- Scott H Young - https://www.scotthyoung.com/blog -

Two Ways to Think About Career Fulfillment

A good job pays well. A great job fills you with a sense of purpose. A meaningful career is something most of us want, even if it can be hard to create.

What makes a career meaningful? I’ve been thinking about that, and I’ve come to two very different possible answers. Although they might seem incompatible, I think seeking the types of opportunities where they overlap is probably the best route to career fulfillment.

The Economic Perspective

Intuitively, we should feel like our career is meaningful if it is helping others in some way or fulfilling some creative vision. Creative vision is a bit hard to quantify, but luckily helping others isn’t. We already have a field of study for pinning it down: economics.

Economics roughly equates the idea of helping others with increasing utility. Utility is a technical word that roughly means happiness or the things people want. If you increase someone’s utility you’re helping them get more of what they want from life. That sounds pretty close to the original intuition about what should make for a fulfilling career.

A fulfilling career, by this definition, is one that creates a lot of utility for other people. If you spend your life helping others get what they want from life, that seems like a pretty good start.

Then how do you create utility? One way would be charity. If you help people without charging for your services, you’ll be increasing their utility straightforwardly. If I give free haircuts, and getting a haircut gives you some utility, then you’re that much better off after we interact.

Charity is great, but it can sometimes be unsustainable. After all, I need to eat, sleep and work. I have my own utility to worry about, and money helps me get it.

Luckily you can still create utility, even if you charge for your labor. If I charge $20 for haircuts now, and a haircut is worth $40 to you, then I’ve given you the additional utility of the haircut minus the utility of the money you had to give me. Economists call this consumer surplus, which is calculated in dollars.

My career as a writer produces a fair amount of consumer surplus. Even if I wanted to maximize income and didn’t care about helping others, I’d still have to write a lot of free content to attract visitors. That free content creates a surplus for my readers. Second, even when I do charge for products, I have to charge the same price to everyone. Some people value the material a lot more than I charge, so that also creates consumer surplus (although it does leave out the people who value it less than the price).

To summarize: if a meaningful career is one that helps people, and if “helping people” roughly equates to helping them get more of what they want, then you can measure the meaning of your career by the amount of value you generate for other people, minus the value of whatever you charged them.

This quantity isn’t exactly calculable, but a good heuristic might be figuring out how much money you earn, and comparing that to the amount you would be paid if you could extract every cent from the value you provide.
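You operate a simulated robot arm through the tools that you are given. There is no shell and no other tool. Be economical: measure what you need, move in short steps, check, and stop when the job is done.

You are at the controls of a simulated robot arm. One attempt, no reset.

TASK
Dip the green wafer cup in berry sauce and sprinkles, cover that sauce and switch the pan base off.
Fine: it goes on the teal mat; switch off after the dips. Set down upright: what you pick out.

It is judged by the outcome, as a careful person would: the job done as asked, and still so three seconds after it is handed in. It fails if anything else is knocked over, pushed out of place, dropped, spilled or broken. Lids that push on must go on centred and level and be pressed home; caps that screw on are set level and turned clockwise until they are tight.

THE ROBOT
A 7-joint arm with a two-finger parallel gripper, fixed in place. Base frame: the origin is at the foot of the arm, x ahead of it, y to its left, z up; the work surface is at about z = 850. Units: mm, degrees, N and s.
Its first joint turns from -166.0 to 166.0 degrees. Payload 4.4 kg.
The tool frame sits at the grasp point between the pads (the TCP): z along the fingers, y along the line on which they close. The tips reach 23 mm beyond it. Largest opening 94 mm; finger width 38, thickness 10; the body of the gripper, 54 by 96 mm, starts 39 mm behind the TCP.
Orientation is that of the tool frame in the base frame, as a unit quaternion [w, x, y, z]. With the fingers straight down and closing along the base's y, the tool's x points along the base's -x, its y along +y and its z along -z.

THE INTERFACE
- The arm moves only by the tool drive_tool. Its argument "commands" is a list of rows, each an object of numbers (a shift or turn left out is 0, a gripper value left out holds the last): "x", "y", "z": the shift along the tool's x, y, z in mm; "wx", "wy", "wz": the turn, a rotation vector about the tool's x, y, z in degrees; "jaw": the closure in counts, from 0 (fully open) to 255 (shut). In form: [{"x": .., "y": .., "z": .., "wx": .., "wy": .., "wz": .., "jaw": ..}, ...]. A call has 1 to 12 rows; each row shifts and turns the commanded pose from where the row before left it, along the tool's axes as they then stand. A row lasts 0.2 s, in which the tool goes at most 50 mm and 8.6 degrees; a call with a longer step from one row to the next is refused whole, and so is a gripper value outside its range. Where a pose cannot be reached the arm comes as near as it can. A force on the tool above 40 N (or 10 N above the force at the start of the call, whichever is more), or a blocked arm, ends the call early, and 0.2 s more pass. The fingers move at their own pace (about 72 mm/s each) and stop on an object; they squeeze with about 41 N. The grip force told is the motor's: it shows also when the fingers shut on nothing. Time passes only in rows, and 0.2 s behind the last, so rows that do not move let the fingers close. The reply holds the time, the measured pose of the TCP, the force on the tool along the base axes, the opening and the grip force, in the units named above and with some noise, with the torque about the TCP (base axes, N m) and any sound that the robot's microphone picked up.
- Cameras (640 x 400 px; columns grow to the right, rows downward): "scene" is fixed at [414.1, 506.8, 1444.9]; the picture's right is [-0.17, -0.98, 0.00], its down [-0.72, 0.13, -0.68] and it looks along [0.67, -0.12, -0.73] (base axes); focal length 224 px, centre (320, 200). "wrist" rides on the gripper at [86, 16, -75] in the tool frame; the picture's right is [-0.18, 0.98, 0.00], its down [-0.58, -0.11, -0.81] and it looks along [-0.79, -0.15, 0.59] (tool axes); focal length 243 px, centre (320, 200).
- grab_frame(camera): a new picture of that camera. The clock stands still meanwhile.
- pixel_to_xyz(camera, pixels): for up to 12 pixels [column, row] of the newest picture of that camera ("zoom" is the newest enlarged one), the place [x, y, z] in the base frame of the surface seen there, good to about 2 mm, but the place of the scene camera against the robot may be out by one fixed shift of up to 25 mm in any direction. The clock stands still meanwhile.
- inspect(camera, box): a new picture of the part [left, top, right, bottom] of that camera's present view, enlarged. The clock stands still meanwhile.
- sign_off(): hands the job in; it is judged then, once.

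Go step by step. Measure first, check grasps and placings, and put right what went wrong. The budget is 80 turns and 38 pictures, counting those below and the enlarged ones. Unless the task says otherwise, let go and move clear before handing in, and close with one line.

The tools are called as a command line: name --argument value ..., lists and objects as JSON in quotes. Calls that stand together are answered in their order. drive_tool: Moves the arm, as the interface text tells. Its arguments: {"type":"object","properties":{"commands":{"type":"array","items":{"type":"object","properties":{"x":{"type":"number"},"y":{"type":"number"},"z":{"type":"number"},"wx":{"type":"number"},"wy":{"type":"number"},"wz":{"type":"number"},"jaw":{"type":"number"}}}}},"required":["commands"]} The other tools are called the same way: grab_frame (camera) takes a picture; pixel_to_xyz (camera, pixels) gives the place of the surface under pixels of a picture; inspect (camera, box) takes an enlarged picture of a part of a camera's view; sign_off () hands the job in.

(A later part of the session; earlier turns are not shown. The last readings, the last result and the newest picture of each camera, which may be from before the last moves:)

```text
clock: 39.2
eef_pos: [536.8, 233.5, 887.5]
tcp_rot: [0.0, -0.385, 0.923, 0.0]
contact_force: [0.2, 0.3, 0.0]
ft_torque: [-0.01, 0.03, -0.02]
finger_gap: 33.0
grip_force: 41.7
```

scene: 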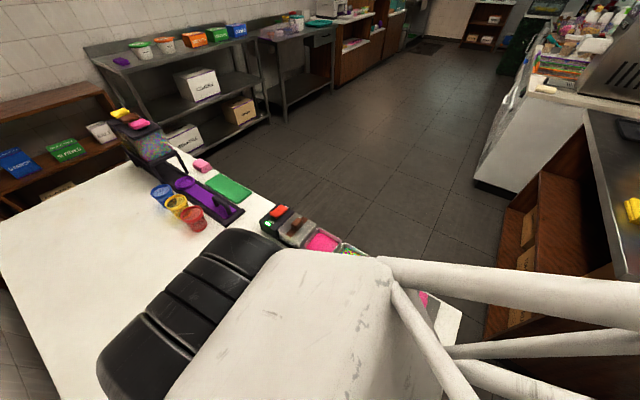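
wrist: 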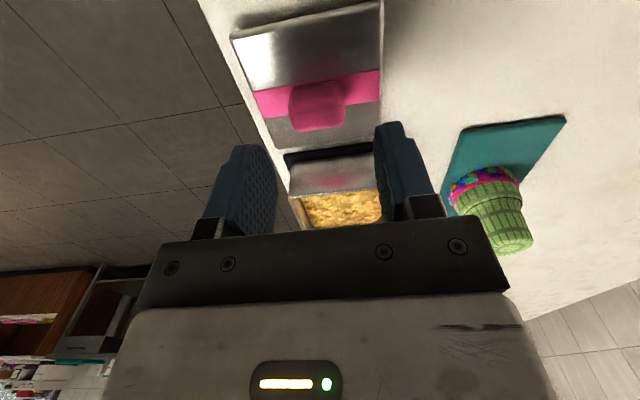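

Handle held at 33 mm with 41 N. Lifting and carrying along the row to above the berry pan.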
The larger this “extra” is, in absolute terms, the more your career helps others, and therefore the more fulfilling it should be.

Side note: There’s a lot of “all else being equal” assumptions being made here. Rich people have more money, but get less utility from every dollar they spend (so high consumer surplus on luxury goods may yield less utility than services for the impoverished). The perceived value of your services and actual value may differ (addicts may pay a lot for more drugs, but that’s not necessarily helpful). This analysis isn’t without complications, but it’s still a useful simplification for thinking about less extreme cases.

The Psychological Perspective

The economic perspective appeals to me rationally. It does make some assumptions, but it’s largely free of tricky value judgements. If we were selflessly trying to help others, increasing consumer surplus is at least a pretty good starting point.

However, the economic perspective doesn’t feel very fulfilling. Just because you earn $100,000, and estimate that you could earn $300,000 if you were fully compensated for all the value you provide, doesn’t mean you feel more fulfilled than someone who only produces $20,000 per year.

Money isn’t very fulfilling, and while the money you earn is subtracted in order to get the consumer surplus you create, it should at least be on a similar order of magnitude. Doing a very high paying job, all else being equal, helps more people than doing a low-paid one. Yet this doesn’t feel quite right in terms of fulfillment.

The other perspective for fulfillment is psychological. People feel fulfilled at their jobs when they have autonomy, ability, connection with others and respect. Sometimes jobs with these features are high paying, but sometimes they aren’t.

By this perspective, the way to get a fulfilling job doesn’t need to directly relate with any quantifiable measure of helping people at all. Just find a job that gives you autonomy over your work, uses your skills, allows you to connect with others and is seen as being well-respected in the eyes of others.

Reconciling the Two Perspectives

The advantage of the psychological perspective is that it’s more emotionally fulfilling. It doesn’t require calculations to work. Just work towards building more autonomy, ability, connection or respect in your career and that will do the trick.

The advantage of the economic perspective is that it’s a bit more rationally fulfilling. Economic value may not be exactly the same as “helping others” and the money you earn may not be an exact approximation of the economic value you provide, but they provide a starting point for thinking about it.

The other advantage of the economic perspective is that it redeems “boring” jobs that produce a lot of their value indirectly. Many jobs produce tons of economic value, but don’t interact directly with the end benefactor. Other jobs produce a ton of value, but the benefits are dispersed very broadly, so you don’t see the effect concentrated in one or two individuals.